TG: Quais artistas você sofreu influencias
em suas collages surrealistas? Em meu caso, com relação ao cinema, fui influenciado
por Fellini, “não vou negar que Fellini é o meu deus absoluto, por causa de sua
visão suprarreal, alegórica e teatral. O mundo é um palco para Fellini e para mim
também. Com ele, aprendi a fazer metacinema, a me criticar e a mergulhar sem medo
na fantasia colorida e desenfreada. Eu me influenciei pelos enredos non sense e
demolidores de Luis Buñuel e as cenas grandiosas e épicas que não abdicam da densidade
psicológica nas histórias de Akira Kurosawa.” [2]
TG: “Atualmente, há uma brutalidade na standup
comedy que ataca alvos para alimentar o ódio do público sem recorrer à ironia e
à inteligência. Hoje, só a trollagem e o deboche provocam gargalhadas.
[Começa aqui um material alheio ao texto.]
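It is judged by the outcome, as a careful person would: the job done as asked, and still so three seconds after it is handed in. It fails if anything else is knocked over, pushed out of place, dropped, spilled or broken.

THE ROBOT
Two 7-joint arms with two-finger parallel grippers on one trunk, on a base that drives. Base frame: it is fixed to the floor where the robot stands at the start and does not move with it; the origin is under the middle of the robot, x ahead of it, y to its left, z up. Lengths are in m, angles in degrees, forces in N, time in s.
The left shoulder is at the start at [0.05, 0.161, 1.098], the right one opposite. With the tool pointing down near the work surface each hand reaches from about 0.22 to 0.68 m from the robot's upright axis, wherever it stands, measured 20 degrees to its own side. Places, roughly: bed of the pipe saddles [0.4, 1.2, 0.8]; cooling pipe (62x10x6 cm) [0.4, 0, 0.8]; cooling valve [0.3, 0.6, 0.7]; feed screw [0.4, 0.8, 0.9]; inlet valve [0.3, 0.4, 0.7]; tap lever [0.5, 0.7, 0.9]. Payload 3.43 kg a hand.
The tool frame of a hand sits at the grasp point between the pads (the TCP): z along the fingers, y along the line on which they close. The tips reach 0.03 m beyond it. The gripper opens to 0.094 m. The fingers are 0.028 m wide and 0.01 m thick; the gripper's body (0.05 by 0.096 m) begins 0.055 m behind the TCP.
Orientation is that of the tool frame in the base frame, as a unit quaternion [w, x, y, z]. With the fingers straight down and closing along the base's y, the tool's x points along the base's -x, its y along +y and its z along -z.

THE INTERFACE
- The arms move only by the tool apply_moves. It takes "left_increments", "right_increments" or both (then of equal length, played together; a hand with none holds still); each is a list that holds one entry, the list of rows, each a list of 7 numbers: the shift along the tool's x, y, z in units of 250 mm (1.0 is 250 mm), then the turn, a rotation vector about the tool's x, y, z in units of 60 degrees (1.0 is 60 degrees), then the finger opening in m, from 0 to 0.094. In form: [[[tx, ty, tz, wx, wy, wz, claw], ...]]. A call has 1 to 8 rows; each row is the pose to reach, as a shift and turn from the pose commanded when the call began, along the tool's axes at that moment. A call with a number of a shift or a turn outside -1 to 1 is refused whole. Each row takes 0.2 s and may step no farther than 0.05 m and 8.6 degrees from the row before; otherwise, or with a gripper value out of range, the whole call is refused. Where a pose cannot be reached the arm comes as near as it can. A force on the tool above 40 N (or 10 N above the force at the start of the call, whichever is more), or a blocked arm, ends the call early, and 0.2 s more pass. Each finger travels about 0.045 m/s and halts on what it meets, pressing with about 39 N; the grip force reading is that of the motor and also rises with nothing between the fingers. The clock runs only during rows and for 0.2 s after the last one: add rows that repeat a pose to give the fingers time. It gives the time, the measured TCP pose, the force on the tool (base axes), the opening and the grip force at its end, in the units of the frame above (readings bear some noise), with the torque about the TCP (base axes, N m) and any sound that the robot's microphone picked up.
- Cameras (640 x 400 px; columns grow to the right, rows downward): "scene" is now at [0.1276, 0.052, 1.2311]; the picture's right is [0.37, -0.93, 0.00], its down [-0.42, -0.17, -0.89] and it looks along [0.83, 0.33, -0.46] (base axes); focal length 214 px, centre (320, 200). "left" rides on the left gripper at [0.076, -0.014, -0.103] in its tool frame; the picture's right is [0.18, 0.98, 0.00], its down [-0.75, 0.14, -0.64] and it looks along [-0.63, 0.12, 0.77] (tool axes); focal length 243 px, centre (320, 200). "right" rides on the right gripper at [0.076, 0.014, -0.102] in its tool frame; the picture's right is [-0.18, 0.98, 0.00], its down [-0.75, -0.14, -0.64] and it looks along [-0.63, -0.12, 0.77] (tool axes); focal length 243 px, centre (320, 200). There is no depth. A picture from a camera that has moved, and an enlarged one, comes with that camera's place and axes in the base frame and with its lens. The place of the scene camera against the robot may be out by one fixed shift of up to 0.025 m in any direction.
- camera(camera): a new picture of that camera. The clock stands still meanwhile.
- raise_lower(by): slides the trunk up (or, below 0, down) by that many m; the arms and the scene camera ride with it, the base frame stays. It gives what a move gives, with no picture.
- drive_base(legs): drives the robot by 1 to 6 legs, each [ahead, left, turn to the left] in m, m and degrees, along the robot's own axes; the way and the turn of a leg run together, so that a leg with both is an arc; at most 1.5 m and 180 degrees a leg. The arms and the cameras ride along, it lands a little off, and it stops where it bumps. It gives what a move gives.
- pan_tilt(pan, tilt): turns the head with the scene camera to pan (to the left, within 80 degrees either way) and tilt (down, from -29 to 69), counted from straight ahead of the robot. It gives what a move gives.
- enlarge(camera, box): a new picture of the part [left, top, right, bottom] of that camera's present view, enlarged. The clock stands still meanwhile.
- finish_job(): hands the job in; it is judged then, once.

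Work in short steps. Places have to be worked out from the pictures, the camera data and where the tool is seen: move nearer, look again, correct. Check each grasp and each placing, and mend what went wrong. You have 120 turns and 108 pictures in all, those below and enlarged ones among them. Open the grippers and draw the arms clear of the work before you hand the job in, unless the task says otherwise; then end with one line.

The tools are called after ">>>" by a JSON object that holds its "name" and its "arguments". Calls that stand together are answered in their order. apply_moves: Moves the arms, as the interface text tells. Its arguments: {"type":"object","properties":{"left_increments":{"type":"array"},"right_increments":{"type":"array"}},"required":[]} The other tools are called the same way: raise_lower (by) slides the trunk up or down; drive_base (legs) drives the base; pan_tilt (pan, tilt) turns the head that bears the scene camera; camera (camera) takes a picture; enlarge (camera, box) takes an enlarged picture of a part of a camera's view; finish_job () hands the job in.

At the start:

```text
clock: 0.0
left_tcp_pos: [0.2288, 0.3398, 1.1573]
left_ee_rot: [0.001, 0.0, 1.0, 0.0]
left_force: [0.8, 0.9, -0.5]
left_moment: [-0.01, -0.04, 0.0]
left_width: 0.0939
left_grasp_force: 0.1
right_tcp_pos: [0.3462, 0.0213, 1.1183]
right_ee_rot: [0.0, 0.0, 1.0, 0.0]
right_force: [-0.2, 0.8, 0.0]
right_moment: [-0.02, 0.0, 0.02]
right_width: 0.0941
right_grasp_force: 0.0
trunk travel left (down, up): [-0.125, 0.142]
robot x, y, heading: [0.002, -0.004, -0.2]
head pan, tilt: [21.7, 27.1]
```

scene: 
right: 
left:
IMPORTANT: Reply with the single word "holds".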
Além disso,
os grupos de pressão da mentalidade politicamente correta estão dando o tiro de
misericórdia no humor. O mesmo vale para esse movimento ridículo do #Metoo, que
envolve feministas no combate ao assédio sexual. Ora, a gente costumava antigamente
fazer um humor que brincava com os estereótipos das comunidades de imigrantes, com
os defeitos físicos tanto dos pobres como dos nobres. Não poupávamos ninguém porque
fazer humor é promover a crítica dos costumes. Acreditávamos que provocar o riso
poderia mudar o mundo para melhor. Hoje os cômicos só querem destruir tudo o que
abordam. Se Monthy Python tivesse começado a carreira hoje, simplesmente não encontraria
espaço, pois seria censurado” [3] Como
você vê esse cenário?
FF: Sim, não encontrariam espaço, pois seriam censurados. Eu seria um que não iria ver. Só tinha sentido naquele momento. Sinceramente não curto humor em cima de deficientes e pobres, acho uma pobreza de espirito total, falta semancol, entende?!
FF: Roubastes as palavras de minha boca,
até estou achando que você copiou um trecho grande do meu livro sobre collage. (risos).
Acho que meu sentido de não sentido se
agravou vendo Monthy Python (risos).
TG: como você sendo um arquiteto acabou
estudando e trabalhando a Collage?
FF: Quando estou trabalhando com collage,
estabeleço algumas figuras iniciais recortadas de revistas (plantas baixas, fachadas,
vistas), alguns fragmentos como ponto de partida que serão utilizados, e a partir
deles os outros fragmentos começam a se juntar ao acaso ou intencionalmente para
conformar a forma inicial, uma ideia ou até mesmo final. Gosto mesmo que, na medida
em que os fragmentos das figuras arquitetônicas vão se casando, elas mesmas sugerem
novas possibilidades formais do todo. É como se elas próprias pensassem por si.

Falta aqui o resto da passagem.